*Problems*.
1. Look through the material below and copy exactly the lines from the line with "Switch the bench" to the line with "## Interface", those two lines included.
2. Take up the excerpted passage again after its last words.

*Excerpted passage*.
☆ ☆ ☆

ALEXANDER JACKSON WYATT

CLOSED FOR REINVENTION

17 December - 19 January 2013

 


Thinking about what might be shown in SLOT I grappled with the concept of the Window Gallery itself. Focusing on it as space that one encounters from the street - and at the same time being a space that brings the artwork into the public arena whilst still remaining a conventional form of a gallery space (ie. white cube/non-interactive). These original ideas focused on dealing with the very volume of the slot. My first thoughts were to build a construction that did not fit into the space - ideas that were trying to engage the curiosity of passing pedestrians by creating a work that performs within the space itself, and at the same time making it a foreign concealed object.

☆ ☆ ☆

*Given entries*.
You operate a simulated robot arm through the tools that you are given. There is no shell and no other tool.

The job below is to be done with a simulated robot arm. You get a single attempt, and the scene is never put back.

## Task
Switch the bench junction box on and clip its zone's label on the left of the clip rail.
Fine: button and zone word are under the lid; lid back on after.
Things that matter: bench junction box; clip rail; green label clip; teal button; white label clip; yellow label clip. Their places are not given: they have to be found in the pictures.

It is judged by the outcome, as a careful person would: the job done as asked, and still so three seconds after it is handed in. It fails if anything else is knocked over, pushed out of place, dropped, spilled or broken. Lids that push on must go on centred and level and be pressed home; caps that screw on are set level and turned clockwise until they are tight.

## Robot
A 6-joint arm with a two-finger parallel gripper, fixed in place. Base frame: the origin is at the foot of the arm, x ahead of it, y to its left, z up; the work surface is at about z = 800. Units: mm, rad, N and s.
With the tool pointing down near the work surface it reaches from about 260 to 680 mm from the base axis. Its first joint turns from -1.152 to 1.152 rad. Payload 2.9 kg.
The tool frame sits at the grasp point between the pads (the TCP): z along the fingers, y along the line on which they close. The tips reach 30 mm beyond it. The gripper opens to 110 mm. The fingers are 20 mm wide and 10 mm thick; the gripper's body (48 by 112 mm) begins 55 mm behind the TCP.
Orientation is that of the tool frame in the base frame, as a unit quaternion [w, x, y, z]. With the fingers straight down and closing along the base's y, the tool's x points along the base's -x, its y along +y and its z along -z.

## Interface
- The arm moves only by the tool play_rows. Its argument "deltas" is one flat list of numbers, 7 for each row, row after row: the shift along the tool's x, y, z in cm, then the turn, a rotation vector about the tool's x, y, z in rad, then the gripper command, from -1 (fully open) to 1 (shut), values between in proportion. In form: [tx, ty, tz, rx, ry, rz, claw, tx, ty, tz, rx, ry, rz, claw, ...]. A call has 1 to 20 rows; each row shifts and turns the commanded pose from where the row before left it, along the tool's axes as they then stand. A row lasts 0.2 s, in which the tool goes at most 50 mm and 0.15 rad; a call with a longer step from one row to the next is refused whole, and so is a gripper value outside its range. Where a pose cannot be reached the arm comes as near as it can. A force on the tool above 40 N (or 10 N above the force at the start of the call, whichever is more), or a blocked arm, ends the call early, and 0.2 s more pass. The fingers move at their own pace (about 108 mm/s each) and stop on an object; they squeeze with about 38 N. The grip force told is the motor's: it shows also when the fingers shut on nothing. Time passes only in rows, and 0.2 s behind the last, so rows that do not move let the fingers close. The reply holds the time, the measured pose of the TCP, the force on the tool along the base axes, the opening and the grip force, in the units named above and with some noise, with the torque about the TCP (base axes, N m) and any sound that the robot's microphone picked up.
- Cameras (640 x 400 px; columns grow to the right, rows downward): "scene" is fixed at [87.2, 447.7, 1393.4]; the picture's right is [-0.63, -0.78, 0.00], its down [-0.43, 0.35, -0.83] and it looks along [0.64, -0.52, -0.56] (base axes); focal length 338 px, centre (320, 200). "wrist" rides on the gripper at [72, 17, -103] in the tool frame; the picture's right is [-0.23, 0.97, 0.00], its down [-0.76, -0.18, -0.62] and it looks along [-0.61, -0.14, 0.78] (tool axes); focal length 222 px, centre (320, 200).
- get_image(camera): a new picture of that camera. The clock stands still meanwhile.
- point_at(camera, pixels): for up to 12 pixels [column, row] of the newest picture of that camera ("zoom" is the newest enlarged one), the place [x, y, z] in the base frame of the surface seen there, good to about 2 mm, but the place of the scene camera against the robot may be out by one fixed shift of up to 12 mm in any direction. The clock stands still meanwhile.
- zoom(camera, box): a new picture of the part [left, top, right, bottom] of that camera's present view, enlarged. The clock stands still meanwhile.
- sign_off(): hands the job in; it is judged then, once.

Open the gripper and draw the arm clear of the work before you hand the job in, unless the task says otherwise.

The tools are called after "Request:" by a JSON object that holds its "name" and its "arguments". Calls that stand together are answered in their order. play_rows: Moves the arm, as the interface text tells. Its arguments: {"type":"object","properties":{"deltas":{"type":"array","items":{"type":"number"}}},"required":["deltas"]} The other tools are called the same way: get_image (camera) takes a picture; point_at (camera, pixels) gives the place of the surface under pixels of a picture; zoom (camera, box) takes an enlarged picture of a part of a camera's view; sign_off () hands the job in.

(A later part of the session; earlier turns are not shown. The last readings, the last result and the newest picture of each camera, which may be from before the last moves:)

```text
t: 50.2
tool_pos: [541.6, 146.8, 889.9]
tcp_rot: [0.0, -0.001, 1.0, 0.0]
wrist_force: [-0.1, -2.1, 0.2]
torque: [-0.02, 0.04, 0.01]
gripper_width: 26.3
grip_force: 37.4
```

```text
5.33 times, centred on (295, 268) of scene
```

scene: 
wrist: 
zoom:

☆ ☆ ☆

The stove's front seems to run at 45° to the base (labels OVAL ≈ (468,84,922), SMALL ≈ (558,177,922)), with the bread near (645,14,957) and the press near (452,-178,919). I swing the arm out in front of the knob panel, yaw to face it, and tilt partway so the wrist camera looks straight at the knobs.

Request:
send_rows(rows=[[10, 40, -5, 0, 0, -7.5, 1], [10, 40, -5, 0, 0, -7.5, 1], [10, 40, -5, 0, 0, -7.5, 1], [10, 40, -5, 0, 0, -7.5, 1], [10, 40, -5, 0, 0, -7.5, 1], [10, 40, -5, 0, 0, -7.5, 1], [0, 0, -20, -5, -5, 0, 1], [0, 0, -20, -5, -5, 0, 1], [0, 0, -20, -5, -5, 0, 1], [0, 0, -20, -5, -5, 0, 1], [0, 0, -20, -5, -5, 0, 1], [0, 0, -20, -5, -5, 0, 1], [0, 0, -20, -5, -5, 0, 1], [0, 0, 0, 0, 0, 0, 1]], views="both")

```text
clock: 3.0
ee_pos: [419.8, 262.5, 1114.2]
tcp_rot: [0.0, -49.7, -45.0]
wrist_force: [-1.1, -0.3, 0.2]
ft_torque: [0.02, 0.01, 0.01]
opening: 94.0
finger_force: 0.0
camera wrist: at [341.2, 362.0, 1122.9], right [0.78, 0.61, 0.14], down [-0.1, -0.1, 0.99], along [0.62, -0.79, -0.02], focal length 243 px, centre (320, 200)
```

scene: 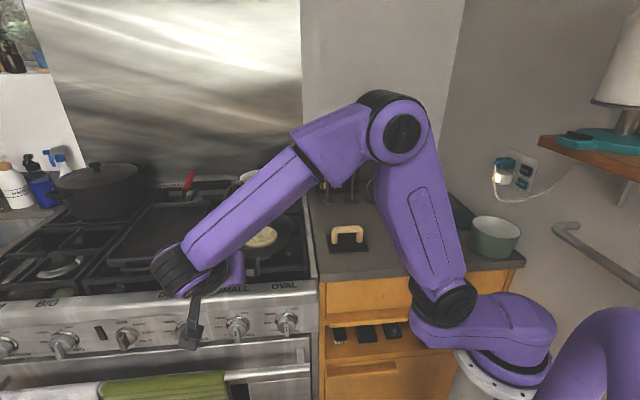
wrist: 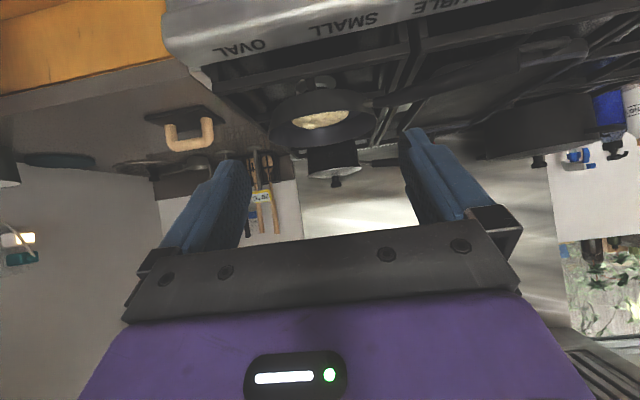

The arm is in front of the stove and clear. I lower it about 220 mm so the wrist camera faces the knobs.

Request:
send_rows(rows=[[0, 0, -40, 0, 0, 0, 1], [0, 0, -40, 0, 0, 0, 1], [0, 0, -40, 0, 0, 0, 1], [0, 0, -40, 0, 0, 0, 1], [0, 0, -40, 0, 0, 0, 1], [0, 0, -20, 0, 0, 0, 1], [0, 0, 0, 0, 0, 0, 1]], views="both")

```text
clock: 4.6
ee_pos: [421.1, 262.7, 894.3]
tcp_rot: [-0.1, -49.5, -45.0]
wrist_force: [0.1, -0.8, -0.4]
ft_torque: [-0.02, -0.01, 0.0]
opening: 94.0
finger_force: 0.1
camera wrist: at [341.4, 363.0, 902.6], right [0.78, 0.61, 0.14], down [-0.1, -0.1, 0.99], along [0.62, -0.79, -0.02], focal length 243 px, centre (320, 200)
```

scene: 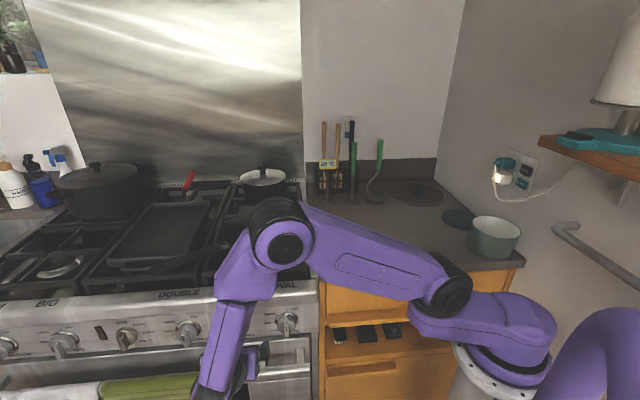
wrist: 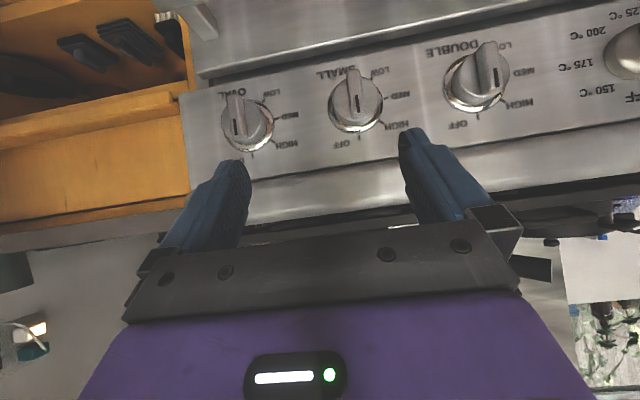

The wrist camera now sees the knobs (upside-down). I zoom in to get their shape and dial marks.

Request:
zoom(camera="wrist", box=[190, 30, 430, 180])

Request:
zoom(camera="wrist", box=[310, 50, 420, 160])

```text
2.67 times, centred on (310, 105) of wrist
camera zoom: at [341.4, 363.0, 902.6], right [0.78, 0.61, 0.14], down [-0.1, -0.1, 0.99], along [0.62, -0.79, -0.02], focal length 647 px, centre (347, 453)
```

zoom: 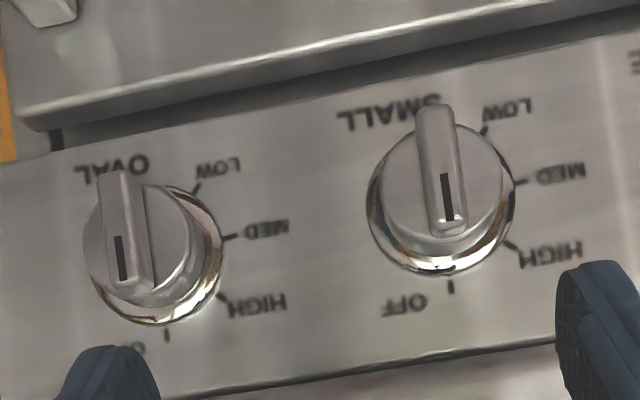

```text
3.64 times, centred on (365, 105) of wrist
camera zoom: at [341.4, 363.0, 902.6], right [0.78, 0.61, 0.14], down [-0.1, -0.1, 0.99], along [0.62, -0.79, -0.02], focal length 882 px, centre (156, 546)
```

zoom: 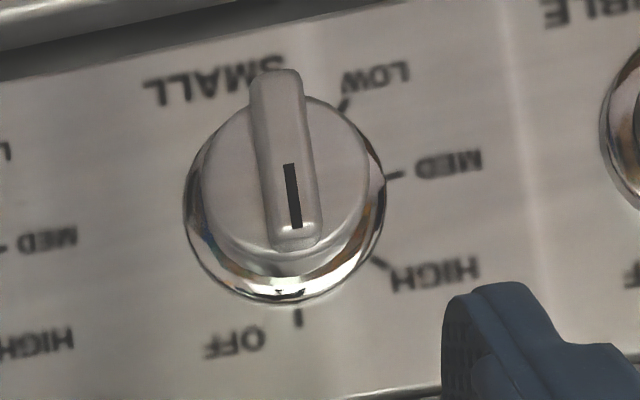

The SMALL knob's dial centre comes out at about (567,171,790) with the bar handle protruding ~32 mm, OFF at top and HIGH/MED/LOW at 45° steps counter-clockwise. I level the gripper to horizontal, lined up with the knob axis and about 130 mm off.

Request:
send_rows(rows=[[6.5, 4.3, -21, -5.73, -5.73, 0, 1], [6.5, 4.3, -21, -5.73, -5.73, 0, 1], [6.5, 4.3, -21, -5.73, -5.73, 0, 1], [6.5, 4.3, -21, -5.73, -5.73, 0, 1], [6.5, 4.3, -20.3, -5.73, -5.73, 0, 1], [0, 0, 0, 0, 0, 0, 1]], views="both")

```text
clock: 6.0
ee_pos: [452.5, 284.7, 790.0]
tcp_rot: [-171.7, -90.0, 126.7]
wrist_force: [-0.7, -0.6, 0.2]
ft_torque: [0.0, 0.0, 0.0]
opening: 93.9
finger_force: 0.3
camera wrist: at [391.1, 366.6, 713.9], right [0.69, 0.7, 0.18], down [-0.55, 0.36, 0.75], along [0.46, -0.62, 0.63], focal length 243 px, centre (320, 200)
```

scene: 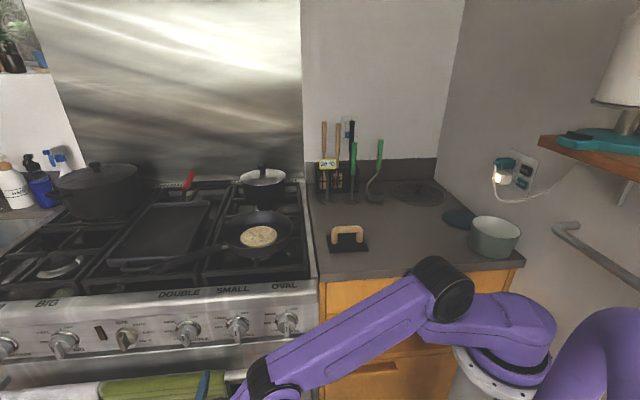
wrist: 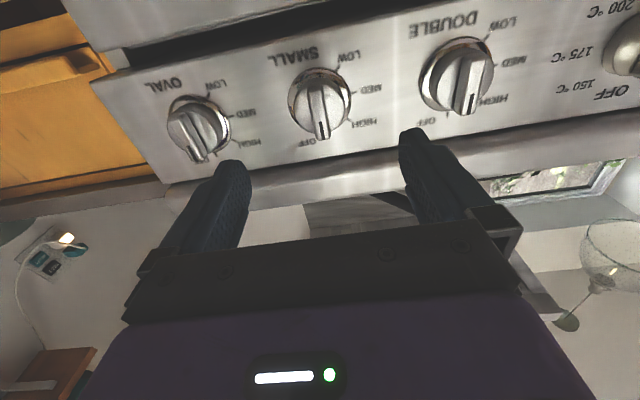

☆ ☆ ☆

*Answers*.
1.
Switch the bench junction box on and clip its zone's label on the left of the clip rail.
Fine: button and zone word are under the lid; lid back on after.
Things that matter: bench junction box; clip rail; green label clip; teal button; white label clip; yellow label clip. Their places are not given: they have to be found in the pictures.

It is judged by the outcome, as a careful person would: the job done as asked, and still so three seconds after it is handed in. It fails if anything else is knocked over, pushed out of place, dropped, spilled or broken. Lids that push on must go on centred and level and be pressed home; caps that screw on are set level and turned clockwise until they are tight.

## Robot
A 6-joint arm with a two-finger parallel gripper, fixed in place. Base frame: the origin is at the foot of the arm, x ahead of it, y to its left, z up; the work surface is at about z = 800. Units: mm, rad, N and s.
With the tool pointing down near the work surface it reaches from about 260 to 680 mm from the base axis. Its first joint turns from -1.152 to 1.152 rad. Payload 2.9 kg.
The tool frame sits at the grasp point between the pads (the TCP): z along the fingers, y along the line on which they close. The tips reach 30 mm beyond it. The gripper opens to 110 mm. The fingers are 20 mm wide and 10 mm thick; the gripper's body (48 by 112 mm) begins 55 mm behind the TCP.
Orientation is that of the tool frame in the base frame, as a unit quaternion [w, x, y, z]. With the fingers straight down and closing along the base's y, the tool's x points along the base's -x, its y along +y and its z along -z.

## Interface

2.
The idea then moved towards a direct interest in the actual SLOT window space, and was to replicate the volume into plywood. Made to look as though it had ‘turned’ within the confines of SLOT, appearing to have crumpled in on itself. These ideas remained attractive but unrealistic, especially if the installation was going to be shipped from Europe where I am on residency. The challenge was to take this thinking process towards something that could be installed by others via instruction. What developed was a work that challenged the concept of the Window Gallery and arrived at a project that covers the glass with images documenting the artist trying to fit something into a space. This was an attractive move as it would also involve the passing viewer, creating an invitation to remove the posters so as to reveal the scrunched mattress inside SLOT.

 Now the work is as much about interaction as it is about making art at a distance but
also sticks to the original proposal to make an artwork that is present to the urban
character of Redfern as a surrounding environment.

- Alexander Jackson Wyatt 2012


JUDY BOURKE

POSITIVE PAPER SCREEN

19 November - 15 December 2012



This flighty installation uses the plastic sleeves for protecting film negatives, suspended in columns of light, movement and colour. As relics of a generation of photography now super ceded by digital technology, Judy has converted their 'slots' as housing for her drawings and prints - zips that build vertical landscapes.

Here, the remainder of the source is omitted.